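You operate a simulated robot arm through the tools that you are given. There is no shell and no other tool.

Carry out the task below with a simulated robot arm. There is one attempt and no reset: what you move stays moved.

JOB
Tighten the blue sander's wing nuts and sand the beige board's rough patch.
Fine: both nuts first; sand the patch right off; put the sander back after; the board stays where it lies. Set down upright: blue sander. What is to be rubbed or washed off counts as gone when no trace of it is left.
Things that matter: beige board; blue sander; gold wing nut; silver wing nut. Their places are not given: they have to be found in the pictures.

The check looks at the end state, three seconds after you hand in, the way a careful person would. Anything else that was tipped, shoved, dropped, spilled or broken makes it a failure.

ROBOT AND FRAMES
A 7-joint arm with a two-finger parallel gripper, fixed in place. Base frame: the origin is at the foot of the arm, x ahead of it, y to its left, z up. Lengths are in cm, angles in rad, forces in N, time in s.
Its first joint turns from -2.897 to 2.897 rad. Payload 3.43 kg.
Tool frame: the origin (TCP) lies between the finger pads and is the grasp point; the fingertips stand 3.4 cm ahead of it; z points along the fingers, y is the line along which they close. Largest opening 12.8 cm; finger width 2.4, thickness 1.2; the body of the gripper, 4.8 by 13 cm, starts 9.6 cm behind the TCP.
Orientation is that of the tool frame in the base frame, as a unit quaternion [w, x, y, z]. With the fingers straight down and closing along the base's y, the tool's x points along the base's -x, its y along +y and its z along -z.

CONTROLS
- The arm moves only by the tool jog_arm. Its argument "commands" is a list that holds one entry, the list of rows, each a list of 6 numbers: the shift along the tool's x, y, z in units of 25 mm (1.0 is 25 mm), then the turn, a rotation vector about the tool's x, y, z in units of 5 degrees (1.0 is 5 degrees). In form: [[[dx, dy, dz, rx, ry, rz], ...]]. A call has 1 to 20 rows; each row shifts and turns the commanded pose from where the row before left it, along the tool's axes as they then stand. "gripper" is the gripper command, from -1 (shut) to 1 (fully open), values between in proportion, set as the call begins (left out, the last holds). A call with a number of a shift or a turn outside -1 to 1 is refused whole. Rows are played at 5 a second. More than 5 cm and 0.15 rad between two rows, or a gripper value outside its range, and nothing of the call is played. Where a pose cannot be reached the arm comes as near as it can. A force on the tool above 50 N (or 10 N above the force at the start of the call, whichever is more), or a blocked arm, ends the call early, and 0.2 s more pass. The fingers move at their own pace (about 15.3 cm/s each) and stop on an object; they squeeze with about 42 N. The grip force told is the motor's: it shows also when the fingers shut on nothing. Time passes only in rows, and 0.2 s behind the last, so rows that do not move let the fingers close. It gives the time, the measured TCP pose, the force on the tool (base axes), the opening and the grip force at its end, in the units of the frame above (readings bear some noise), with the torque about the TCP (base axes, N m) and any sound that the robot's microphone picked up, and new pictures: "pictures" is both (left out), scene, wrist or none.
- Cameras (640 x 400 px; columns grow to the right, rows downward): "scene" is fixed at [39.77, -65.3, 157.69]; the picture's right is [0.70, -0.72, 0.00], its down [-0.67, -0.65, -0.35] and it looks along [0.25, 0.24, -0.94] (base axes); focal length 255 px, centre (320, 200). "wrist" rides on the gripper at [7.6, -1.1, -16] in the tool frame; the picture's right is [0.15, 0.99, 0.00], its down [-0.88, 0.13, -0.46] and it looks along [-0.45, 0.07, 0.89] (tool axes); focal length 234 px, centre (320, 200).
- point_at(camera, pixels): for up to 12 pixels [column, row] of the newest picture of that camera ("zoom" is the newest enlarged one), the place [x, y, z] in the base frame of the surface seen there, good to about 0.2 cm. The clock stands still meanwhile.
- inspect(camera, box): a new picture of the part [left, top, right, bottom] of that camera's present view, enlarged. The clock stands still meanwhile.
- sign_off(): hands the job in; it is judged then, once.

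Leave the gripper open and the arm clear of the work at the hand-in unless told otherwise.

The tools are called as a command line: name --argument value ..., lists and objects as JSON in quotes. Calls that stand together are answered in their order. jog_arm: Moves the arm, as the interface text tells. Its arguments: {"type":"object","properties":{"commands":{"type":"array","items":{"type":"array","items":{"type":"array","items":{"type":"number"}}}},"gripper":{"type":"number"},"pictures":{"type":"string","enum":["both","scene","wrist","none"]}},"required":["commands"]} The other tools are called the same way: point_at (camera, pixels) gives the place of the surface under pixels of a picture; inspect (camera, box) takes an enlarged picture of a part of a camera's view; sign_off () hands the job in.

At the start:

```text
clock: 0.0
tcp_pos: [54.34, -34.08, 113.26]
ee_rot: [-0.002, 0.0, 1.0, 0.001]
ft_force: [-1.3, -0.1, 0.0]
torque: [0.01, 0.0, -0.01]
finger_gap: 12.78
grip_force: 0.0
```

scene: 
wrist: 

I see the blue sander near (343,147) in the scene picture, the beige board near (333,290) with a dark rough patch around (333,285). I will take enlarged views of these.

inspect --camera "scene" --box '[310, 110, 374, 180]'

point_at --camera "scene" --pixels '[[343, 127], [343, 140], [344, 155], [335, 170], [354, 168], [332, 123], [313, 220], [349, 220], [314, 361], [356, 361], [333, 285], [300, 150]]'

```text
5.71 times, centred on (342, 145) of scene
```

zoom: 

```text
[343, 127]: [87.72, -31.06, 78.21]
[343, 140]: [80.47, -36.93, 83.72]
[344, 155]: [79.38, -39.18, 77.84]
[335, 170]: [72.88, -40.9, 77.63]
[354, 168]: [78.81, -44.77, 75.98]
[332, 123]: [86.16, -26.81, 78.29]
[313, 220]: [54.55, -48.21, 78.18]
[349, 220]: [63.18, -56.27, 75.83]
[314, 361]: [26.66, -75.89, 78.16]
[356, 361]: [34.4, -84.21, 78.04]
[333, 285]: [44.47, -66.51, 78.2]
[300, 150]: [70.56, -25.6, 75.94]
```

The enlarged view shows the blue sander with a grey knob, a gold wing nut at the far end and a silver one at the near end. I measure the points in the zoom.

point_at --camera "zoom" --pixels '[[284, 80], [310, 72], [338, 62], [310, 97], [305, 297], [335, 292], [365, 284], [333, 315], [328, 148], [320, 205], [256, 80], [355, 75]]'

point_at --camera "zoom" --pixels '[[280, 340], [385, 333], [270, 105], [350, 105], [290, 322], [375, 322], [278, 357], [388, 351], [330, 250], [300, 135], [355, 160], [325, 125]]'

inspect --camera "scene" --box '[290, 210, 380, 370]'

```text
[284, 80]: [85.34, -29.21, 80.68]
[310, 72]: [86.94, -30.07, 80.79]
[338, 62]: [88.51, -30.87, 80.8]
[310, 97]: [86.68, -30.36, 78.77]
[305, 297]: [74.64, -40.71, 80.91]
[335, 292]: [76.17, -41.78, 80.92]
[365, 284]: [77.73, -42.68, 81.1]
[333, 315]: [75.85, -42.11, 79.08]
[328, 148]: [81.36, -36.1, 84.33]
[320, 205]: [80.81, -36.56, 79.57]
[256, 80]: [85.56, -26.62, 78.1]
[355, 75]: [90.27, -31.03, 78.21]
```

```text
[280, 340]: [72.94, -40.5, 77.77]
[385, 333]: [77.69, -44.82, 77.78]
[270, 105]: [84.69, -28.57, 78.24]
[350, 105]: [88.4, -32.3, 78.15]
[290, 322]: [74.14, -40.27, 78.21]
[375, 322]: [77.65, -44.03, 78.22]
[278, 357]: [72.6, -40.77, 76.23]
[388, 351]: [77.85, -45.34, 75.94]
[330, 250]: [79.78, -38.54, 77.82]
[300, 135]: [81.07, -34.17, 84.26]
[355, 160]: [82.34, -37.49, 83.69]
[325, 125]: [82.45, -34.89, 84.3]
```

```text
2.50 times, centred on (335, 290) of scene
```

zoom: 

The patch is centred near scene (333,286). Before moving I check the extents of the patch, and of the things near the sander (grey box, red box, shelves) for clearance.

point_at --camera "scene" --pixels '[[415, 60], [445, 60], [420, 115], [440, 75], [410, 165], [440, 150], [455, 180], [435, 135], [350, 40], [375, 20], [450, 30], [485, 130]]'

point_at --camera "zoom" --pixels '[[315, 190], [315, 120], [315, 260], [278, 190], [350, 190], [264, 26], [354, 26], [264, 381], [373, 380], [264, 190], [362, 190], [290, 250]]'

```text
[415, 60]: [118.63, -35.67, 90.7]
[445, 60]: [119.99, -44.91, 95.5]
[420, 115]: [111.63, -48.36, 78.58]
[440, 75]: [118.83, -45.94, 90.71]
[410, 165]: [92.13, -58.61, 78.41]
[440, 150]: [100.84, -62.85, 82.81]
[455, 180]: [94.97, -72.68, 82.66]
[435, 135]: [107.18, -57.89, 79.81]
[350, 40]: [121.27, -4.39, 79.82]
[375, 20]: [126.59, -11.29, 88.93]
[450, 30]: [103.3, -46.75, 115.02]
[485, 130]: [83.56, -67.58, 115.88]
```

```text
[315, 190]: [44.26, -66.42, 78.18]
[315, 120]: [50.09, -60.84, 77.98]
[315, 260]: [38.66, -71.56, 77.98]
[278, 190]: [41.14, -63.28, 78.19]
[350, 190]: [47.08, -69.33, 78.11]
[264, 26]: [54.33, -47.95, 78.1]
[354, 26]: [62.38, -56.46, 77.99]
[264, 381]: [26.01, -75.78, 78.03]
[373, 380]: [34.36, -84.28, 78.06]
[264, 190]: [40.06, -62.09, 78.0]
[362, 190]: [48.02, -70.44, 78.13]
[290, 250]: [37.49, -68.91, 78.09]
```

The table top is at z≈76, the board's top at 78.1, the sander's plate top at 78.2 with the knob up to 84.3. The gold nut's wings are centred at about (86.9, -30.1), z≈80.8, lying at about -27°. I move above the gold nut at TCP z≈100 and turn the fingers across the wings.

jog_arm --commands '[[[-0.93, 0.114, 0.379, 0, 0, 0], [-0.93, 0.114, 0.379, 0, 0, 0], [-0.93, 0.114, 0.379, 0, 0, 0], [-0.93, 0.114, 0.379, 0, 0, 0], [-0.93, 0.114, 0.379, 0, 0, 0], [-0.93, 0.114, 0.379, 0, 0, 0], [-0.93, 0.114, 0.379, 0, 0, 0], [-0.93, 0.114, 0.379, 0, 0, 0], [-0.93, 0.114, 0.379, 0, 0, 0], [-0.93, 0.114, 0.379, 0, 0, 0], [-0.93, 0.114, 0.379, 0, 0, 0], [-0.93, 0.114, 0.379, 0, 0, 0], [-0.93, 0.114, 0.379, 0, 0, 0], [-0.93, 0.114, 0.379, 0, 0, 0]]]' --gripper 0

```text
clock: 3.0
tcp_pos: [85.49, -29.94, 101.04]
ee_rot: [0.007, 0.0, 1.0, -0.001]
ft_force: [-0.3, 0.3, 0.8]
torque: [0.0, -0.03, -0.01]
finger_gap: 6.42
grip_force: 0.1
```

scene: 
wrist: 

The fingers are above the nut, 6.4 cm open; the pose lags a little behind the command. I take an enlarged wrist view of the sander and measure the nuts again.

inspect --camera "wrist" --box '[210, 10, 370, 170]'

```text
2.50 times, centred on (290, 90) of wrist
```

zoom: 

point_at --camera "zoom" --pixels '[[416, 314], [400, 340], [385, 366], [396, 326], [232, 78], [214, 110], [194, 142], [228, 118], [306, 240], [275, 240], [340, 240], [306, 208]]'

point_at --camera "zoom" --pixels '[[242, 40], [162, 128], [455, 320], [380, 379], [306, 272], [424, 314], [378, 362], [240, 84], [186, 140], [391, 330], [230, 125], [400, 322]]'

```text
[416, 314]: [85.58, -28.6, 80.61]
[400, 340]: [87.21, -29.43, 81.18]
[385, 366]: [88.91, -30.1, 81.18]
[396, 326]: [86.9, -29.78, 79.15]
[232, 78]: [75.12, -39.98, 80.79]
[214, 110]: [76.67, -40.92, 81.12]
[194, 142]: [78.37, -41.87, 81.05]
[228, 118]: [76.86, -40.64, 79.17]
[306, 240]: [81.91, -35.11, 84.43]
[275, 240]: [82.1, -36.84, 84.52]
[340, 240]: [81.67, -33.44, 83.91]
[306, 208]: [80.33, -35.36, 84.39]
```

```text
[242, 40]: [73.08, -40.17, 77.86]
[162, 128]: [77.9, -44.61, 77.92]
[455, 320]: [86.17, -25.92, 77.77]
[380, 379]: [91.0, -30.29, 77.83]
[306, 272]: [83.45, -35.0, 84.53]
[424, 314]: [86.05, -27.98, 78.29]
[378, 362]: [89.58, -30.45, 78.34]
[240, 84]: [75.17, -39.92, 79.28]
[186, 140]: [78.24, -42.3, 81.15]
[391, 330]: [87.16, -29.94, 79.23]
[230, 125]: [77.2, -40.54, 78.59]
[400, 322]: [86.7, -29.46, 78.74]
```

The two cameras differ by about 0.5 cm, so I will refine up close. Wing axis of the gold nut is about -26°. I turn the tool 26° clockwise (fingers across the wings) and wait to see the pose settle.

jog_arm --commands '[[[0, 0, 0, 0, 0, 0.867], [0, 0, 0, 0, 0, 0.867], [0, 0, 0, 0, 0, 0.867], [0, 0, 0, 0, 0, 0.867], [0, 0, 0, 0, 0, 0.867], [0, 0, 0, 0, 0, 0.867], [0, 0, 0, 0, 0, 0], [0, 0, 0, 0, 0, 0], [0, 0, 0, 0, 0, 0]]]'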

STATED EXERCISE: Go through the material above and copy each line that has the word "given".

TASK SOLUTION:
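You operate a simulated robot arm through the tools that you are given. There is no shell and no other tool.
Things that matter: beige board; blue sander; gold wing nut; silver wing nut. Their places are not given: they have to be found in the pictures.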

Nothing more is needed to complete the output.